While the lockdown saw little to no business, things haven’t improved even after lockdown.
“It started with the lockdown. Even after the restrictions were lifted, the weddings comprised only a few guests. That hampered our business. However, we managed to retain hope then, thinking that it is just a phase and things would return to normal soon. But now though the restrictions have been fully lifted, there’s no work at all, which worries me about how I’ll manage everything,” adds Yadav.
He says he has no clients.
“I had to shut down one of my stores. Earlier, I had two shops but I had to let go of one since the rent was too much for me to handle at the time,” he explains.
The closure of one shop saved him Rs 15,000.
“I had to let go of about 50 of my employees because I couldn’t afford to pay them,” he says further.
It is not just the Covid-19 pandemic that has hit the business. People had to use online for purchasing services and goods during the lockdown and they have now got hooked to it.
“Weddings are becoming more sophisticated. Everything is being done online. The conventional market is slowly fading away, and very honestly, we don’t have the resources or manpower to compete with the online market,” he laments.
He concludes by saying, “Ab to bas kismet ke sahaare baithe hue hain, wo bhi pata nahi kab tak (At the moment, we are just relying on luck. Don’t know if we will have it).”
Sushil Waqif, who has worked at Master Band in Karol Bagh for the last 12 years, says, “The work has been going well since November, but the ongoing talk of the return of Covid has pushed us back again. People are now willing to wait and assess the Covid situation. However, the dates of the weddings are limited, we know that the patience will run out and they will have to perform the weddings with or without fanfare.”
There used to be around 250-300 bookings in a wedding season earlier, but now there are only around 160-180 bookings for Waqif.
“Corporate performances are the only things that have kept our business afloat during these difficult times. We’ve done programmes for media houses Times Now and Navbharat Times during festivals like Holi and Diwali. We used to perform in political rallies, as well as canvassing events in the elections. Besides, we used to be invited to a few art and cultural events here and there.”
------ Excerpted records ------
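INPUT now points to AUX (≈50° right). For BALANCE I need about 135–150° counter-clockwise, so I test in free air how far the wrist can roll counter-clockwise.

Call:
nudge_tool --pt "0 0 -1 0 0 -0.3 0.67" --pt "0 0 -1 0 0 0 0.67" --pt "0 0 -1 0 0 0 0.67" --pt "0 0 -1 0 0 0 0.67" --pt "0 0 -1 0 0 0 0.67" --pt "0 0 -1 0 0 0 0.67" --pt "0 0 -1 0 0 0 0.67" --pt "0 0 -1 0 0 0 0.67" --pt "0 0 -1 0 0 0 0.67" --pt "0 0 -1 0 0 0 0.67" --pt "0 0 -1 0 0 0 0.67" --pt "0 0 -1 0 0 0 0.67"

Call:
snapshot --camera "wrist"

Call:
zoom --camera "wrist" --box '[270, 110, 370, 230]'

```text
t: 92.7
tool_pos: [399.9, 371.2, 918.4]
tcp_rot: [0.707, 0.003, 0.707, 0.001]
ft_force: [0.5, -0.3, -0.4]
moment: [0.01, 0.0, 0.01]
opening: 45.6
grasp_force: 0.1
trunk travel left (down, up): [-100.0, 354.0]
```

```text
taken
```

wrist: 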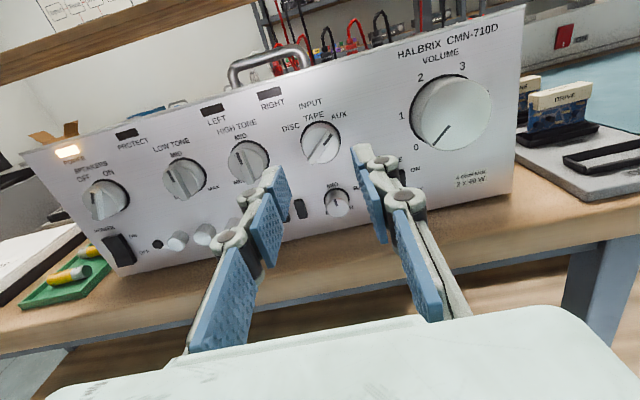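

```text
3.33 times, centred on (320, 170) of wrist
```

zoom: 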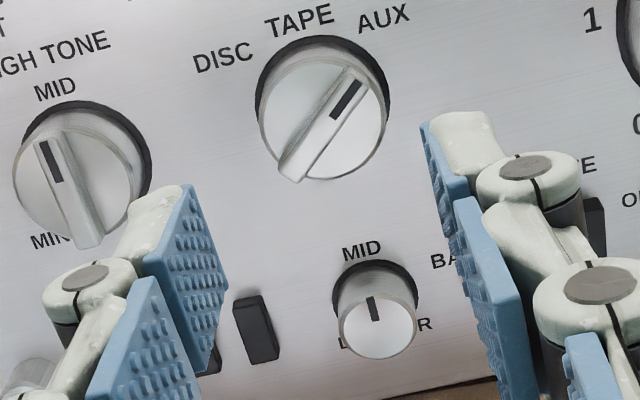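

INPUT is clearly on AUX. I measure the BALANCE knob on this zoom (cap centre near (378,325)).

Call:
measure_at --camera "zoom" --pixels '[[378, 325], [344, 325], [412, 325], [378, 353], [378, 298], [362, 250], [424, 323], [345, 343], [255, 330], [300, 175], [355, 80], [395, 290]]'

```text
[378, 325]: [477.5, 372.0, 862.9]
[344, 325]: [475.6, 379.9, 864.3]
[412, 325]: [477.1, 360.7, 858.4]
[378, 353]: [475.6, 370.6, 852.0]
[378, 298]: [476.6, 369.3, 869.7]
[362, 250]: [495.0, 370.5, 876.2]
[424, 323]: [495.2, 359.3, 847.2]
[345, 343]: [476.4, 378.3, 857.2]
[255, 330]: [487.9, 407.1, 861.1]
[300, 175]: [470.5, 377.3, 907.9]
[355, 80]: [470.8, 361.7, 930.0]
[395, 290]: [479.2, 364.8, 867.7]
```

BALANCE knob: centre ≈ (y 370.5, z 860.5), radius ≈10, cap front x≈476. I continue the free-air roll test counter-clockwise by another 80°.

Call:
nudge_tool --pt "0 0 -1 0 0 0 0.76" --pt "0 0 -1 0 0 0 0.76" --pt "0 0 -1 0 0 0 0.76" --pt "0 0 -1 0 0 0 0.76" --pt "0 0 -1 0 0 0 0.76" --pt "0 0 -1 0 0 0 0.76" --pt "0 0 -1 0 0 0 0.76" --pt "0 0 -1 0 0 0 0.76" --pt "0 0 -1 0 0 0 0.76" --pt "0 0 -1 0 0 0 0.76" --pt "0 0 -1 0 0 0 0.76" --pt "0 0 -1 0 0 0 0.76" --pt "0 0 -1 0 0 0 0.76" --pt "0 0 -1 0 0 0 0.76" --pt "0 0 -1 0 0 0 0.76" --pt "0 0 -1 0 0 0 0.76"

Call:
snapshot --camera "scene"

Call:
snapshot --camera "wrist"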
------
But the recent MCD elections turned out to be a damp squib as there wasn’t much work for them.
“There were not so many work opportunities in the recent MCD election held in Delhi. We hired a bunch of people but we didn’t get the number of orders, we were hoping for, which is sad considering the volume and grandness of this year’s MCD election. Everything was bigger except for the number of orders we got,” he complains.
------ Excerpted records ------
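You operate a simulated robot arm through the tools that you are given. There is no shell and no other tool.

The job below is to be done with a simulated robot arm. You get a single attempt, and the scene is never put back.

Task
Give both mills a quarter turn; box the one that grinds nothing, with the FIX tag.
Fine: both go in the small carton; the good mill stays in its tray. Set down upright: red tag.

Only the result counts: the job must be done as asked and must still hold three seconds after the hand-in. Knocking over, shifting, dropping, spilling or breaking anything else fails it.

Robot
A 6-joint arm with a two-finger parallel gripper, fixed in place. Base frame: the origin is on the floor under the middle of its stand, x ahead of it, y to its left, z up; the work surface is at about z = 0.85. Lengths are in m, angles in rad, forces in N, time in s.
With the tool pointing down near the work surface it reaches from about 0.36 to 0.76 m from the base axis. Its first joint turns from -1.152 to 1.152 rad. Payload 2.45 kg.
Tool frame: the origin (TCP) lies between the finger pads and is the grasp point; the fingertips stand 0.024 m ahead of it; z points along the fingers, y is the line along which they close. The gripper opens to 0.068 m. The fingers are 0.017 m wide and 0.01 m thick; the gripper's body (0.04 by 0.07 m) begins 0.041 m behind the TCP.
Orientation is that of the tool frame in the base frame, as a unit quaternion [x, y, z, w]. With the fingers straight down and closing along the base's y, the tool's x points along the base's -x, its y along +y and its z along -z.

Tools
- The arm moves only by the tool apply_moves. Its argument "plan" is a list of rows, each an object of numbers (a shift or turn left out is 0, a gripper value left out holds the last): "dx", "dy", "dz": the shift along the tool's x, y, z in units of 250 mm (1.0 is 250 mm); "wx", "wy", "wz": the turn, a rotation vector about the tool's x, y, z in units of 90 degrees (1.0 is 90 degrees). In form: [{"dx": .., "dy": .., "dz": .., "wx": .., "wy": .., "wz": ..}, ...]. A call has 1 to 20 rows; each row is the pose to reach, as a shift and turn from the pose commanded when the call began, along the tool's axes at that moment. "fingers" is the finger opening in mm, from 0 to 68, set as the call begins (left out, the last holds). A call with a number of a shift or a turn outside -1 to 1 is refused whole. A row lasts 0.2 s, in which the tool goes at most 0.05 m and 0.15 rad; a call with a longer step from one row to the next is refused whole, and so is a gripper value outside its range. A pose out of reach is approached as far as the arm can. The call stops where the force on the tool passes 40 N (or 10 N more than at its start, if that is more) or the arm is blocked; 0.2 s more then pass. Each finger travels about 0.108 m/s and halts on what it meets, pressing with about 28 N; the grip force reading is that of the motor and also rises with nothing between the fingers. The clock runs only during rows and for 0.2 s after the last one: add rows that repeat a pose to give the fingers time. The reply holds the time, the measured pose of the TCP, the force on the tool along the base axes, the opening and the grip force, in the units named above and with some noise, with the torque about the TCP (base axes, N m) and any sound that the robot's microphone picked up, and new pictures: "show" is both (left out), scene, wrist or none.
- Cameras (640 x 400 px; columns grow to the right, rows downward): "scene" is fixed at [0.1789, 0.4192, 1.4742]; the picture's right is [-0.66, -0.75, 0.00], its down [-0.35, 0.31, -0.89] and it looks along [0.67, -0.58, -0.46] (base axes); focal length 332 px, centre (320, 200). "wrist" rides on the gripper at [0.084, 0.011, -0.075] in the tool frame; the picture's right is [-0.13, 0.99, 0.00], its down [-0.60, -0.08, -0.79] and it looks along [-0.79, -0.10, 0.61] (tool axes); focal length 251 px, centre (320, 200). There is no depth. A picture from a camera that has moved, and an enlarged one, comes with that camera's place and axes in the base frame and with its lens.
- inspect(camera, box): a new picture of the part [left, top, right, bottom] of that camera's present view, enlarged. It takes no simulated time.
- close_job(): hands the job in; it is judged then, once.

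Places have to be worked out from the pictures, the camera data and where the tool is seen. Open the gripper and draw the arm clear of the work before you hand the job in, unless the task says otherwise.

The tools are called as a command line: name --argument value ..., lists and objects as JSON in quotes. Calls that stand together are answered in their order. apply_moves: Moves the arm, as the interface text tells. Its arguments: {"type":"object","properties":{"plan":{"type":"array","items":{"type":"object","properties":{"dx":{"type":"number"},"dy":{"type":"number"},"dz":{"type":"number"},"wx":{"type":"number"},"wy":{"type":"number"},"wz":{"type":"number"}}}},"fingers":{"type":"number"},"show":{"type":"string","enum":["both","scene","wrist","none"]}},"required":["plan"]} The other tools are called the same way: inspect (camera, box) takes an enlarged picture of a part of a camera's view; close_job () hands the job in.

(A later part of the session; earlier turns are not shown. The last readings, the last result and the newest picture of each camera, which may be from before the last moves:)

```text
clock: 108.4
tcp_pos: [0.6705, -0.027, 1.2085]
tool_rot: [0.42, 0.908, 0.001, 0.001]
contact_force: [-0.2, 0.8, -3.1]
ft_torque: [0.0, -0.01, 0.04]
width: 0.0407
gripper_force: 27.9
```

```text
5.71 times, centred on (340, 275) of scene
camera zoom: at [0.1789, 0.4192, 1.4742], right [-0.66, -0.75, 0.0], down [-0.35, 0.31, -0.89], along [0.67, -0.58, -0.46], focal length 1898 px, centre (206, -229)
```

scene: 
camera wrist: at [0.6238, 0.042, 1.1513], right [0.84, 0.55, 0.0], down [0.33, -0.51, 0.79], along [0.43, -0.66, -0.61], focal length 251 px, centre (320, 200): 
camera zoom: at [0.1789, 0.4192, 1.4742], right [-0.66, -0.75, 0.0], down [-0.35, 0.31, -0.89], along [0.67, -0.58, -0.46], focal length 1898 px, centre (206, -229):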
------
The only hope for the likes of him are the festivals.
“Nowadays, we wait for festivals like Durga Pooja, Navratri, Holi and Diwali since the wedding market does not have much to offer. We’ve also started receiving orders for Ganesh Chaturthi over the last 2-3 years. So, festivals have become our favourite events. But you also need specialists, who may not be accessible on short notice. Therefore, we continue to pay them something so that we may ask them to perform as per our requirement. These are occasions in which only a few services, like those of drummers, are necessary.”
Waqif is also trying to build an online presence.
“We are also aiming to build an online presence that will allow us to react to our clients’ evolving needs. The number of services that we offer have risen, as there are musical evenings and shehnai musical nights to go with the weddings. But it all appears to be a fruitless attempt,” Waqif concludes.